▶ _Problem details_
Your answer continues the text shown from its final sentence.

▶ _Text shown_
Why

The ‘Why’ dimension is there to ensure marketing listens to the prospect/customer and puts the understanding their motives front and centre. This helps the creative proposition and storytelling to be relevant to the other dimensions.

Touchpoints

Interactions with customers or clients is intermittent and never guaranteed to be when the company wants, have the desired outcome, or always provide signals/feedback that can be captured.

 

Communication options have become more fragmented; Above-the-line continues to decline; Below-the-line is becoming easier but more congested and controlled by walled-garden platforms; Consumers have more choice and choose where they want to listen and when; Costs don’t necessarily come down via economies of scale, in fact can increase as increased reach and competition fight for the same eyes and ears. The strategy is to understand how customers directly and indirectly interact (positively and negatively) with the company and marketing spend, to economically nudge them along their journey.


Customer Touchpoint Analysis is something that is relatively straightforward to map and easily understood by all stakeholders across an organisation. By immediately stepping into the ‘customer’s shoes’, it forces the focus onto an external footing, starting to define the experience a customer has when dealing with the organisation. It can quickly find and remove obvious pinch-points and improve transitions along the journey.


There are 3 key parts of the Customer Journey: Marketing Funnel > Sales Pipeline > Client Management. More of which can be seen on the Customer Journey page, this section of the Toolbox is more about what to look for and count.

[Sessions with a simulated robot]
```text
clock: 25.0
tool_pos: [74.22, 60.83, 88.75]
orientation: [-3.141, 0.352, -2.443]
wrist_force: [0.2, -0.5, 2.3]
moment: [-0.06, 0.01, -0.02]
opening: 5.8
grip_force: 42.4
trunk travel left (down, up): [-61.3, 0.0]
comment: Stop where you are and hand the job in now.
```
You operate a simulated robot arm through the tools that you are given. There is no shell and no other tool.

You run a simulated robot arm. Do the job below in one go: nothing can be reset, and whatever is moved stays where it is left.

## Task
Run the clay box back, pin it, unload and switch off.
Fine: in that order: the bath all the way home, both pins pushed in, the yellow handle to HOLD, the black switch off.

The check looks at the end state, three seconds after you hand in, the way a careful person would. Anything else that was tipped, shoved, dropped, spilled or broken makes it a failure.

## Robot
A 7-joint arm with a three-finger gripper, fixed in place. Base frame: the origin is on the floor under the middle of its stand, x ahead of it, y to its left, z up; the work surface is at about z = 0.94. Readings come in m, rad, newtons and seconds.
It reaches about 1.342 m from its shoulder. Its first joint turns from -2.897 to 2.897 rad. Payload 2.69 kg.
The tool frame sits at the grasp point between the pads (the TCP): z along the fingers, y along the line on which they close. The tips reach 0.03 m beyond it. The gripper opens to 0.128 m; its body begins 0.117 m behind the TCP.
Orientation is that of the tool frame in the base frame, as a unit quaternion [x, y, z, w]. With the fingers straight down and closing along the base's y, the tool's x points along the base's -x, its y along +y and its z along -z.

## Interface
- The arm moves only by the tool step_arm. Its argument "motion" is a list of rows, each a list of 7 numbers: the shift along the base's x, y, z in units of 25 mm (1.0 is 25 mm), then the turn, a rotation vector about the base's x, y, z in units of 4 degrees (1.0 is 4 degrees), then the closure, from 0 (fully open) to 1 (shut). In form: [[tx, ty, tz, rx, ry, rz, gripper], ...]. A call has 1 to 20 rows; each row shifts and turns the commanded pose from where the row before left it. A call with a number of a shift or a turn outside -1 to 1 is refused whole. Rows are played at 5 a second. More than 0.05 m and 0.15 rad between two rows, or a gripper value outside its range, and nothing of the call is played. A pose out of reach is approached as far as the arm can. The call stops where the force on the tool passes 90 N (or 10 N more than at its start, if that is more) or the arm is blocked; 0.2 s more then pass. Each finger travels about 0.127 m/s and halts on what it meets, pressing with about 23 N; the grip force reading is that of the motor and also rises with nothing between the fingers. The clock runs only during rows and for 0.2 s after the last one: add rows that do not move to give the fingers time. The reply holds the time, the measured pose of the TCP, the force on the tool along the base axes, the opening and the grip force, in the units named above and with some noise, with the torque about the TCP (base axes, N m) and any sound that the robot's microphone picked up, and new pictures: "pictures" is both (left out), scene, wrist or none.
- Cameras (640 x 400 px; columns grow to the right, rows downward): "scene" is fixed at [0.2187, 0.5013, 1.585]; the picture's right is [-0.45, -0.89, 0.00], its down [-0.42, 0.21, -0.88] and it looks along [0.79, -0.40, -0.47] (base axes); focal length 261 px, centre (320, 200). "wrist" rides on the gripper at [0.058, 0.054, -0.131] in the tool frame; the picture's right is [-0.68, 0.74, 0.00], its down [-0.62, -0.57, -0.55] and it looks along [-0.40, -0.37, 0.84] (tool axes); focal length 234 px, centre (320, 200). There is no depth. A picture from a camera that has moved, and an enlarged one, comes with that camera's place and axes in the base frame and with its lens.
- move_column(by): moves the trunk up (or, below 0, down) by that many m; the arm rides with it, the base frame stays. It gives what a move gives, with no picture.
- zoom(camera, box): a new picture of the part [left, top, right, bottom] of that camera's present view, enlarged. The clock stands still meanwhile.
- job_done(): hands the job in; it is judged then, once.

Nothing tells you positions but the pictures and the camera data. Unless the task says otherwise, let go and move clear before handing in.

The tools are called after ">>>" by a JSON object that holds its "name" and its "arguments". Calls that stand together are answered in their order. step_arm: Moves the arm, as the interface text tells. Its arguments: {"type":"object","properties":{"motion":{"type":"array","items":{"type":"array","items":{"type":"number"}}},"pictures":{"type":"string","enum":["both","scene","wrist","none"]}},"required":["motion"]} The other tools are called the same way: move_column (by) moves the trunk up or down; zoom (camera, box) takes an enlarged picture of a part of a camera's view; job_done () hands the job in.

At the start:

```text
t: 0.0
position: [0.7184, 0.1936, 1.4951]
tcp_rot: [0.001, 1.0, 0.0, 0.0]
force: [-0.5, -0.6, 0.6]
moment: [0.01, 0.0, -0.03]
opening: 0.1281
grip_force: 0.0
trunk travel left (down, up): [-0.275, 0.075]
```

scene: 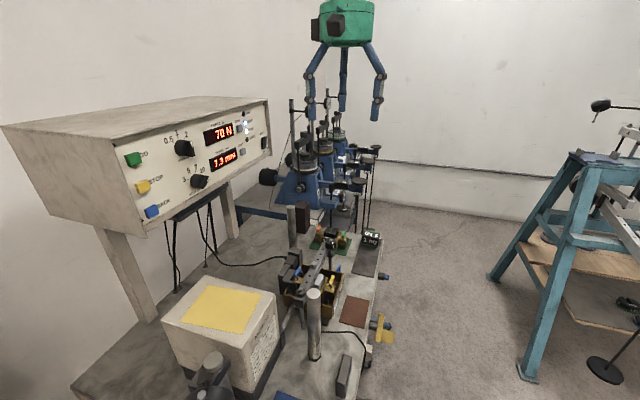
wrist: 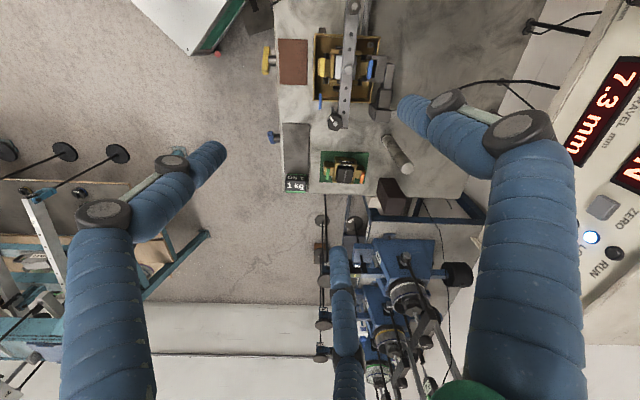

▶ _Final answer_
Touchpoints: Marketing Funnel [Stand]

See (Awareness/Discovery > Interest/Research) > Think (Consideration/Visit)

 

Marketing is a funnel with some trackable, but mostly are untrackable on a personal level by the company, being limited by law or the business model of large upstream platforms like Google or Facebook. They can provide general stats or help build attribution models inside their own platform but it’s not holistic.

The task here is to reduce what isn’t do well and emphasise what is working. Touchpoints are where this knowledge can occur.  The problem is that there is a huge drop in volume of views reduces sharply to those who actually are giving a positive engagement, like clicking through, thus the shape of a funnel.

 

There are a few models that look at the effectiveness of channels. Marketing Mix Modelling (MMM) are best used for planning and there are various forms of Attribution models that attempt to understand what was effective after the fact for refinement and repetition.  I’m sure others will used different terminology or prefer a certain method, and that’s a great discussion to ensure the best techniques are used to answer the various asks set by the strategic and tactical decision makers.

Touchpoints: Sales Pipeline
[Stand]

Do (Intent > Evaluation > Sales)

 

Mostly associated with Websites or old-school salesperson trackers. Conversion is the objective. Inside a website the visitor can be tracked from page to page. If they are not logged in it may not be possible to know who they are but as it’s the company’s own website this is a great step-up of data quality and richness so the journeys can be visualised with numbers.

 

A Sankey chart is a typical way of viewing these journeys, examples here are a general one around entry and basket outcomes. The task here is to shore up the leaking parts of the pipeline by understanding, testing and feedback mini-questionnaires. 

Touchpoints: Customer/ Client Management [Stand]

Care (Adoption > Retention > Expansion > Advocacy)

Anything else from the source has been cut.